Belgium’s incredible run of Olympic silver medal (in 2016) and World Cup gold would astound a perfunctory observer of international hockey. For, this was a team, till these back-to-back medals, that never finished on any podium after clinching an Olympic bronze medal in 1920. So, its last two major triumphs might seem like an awakening after an almost century-long hibernation or, perhaps, a miracle.

Belgium’s recent achievements, no doubt, evoke wonder. And 2016 will probably be marked as an year of renaissance in Belgian hockey. But ask the players of the World Cup winning squad in Bhubaneswar and their coach; they would insist that Belgium’s success is neither sudden nor transient.

The journey to 2016 and 2018 began in 2005 when the Belgium Olympic Committee and the Royal Belgian Hockey Federation devised ‘Be Gold’, a plan to succeed in an Olympics that was still 11 years away.

“It’s a work of a lot of people,” says Belgium’s coach Shane McLeod. “A lot of money has been invested in the youth programmes. They work very hard to have good coaching staff in the U-16, U-18, U-21 categories. They produce young athletes like Thomas Briels (the Belgian skipper). Also, this is a talented generation. The youngsters are adding to the strength of our squad. It’s not a one-off thing. You should see Belgium performing well for the next 4-10 years.”

Lack of domestic structure

Indian hockey’s story is somewhat similar to Belgium’s. With eight Olympic gold medals (three before independence) and a World Cup crown in 1975, India’s hockey legacy is far richer than Belgium’s. But it hasn’t won a major global event since Vasudevan Baskaran and company clinched the gold medal at 1980 Moscow Olympics.

“There is no one reason for this,” says former Indian captain Viren Rasquinha. “If we can improve our physical strength, mental strength, junior-level training and a lot of other things by one percent, it all adds up.

“Realistically, we are a notch lower than the top-4 teams in the world. When we have a good day, we can beat the best of teams. But the key thing is to beat them when we don’t have a good day,” he adds.

Indian hockey’s been working for decades to revive its lost glory but the efforts are fractured and haphazard.

Lack of a streamlined domestic structures, according to hockey historian K Arumugam, is a significant factor in the decline of the sport in India.
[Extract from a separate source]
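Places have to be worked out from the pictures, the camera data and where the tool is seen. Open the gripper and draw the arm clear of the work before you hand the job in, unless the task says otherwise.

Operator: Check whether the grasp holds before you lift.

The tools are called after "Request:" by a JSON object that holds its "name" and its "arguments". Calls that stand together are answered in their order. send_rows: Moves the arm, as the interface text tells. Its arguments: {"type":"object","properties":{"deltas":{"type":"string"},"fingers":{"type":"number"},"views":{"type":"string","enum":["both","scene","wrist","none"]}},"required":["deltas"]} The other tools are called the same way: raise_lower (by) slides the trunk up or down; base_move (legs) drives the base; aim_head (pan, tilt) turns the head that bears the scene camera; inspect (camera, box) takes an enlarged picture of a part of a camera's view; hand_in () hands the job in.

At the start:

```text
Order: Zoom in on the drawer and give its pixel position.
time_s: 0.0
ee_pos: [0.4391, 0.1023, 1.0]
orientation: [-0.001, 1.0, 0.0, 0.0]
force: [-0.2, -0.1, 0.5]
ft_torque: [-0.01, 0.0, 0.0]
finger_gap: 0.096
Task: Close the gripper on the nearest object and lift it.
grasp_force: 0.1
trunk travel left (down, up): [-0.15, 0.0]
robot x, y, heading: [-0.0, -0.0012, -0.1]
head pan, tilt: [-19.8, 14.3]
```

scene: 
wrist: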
“All Western European countries have a strong domestic structure,” he says. “Unlike in India, they systematically select their elite players. The players usually play there for recreation and passion and those who excel are taken into the elite level.”

This, of course, seems simple. But it isn’t in India. Because India has 100 times the population of Belgium and a varied culture and it is difficult – but not impossible – to have a uniform domestic league.

“Every country has a different structure, different systems of playing, different culture. But the aim and ambition of every hockey player has to be the same and has to be streamlined accordingly,” says former Indian player and coach Jagbir Singh.

Need for coaches

One of Belgium hockey’s biggest reasons for success is its focus on young talent. Two national training centres – in Braxgata and Brussels – were set up with a ‘High Potential’ programme to identify extraordinary talents. Tom Boon and Florent van Aubel, part of Belgium’s World Cup-winning team, were identified through this programme.

According to Jagbir, Indian hockey, too, is rich in young talent.

“India has won the junior Asia Cup. We are the junior World Cup champions. The junior programme is very much in place,” he says. “It’s not that the youth aren’t taking part in hockey. It’s how well we have been able to utilise them.”

Belgium had or exported top-level coaches to identify talented youngsters and develop them into international players. India, according to Rasquinha, need to create such a pool of high-quality coaches. “At the moment, we don’t have good programs to train coaches,” he says.

Long-term vision

Rasquinha, Jagbir and Arumugam concur that Indian hockey’s improving but lacks a long term vision.

“They are selecting a core group of 30-40 players, getting them into their best physical condition, giving them physical training experts, scientific input and other things. It’ll take its own time – but who’s willing to give time?” asks Arumugam.

Indian hockey’s been adamant on instant results. Its frequent change of coaches and players is an evidence of its impatience.

“First and foremost, you need to have a long-term vision and a clear goal in front of you,” says Jagbir. “The other thing is when you have too many players, you don’t value it. This has been the problem with Indian hockey. We would be the country with maximum number of hockey players and maximum replacements made in the team. Ultimately, what counts is experience, exposure and efficiency, which come only with time. I hear about a long-term vision during discussions. But when I see frequent changes in the team I have my doubts.”

Belgian hockey didn’t just plan for an event, it wanted to establish an era of glory. And, this is something that Indian hockey can learn from.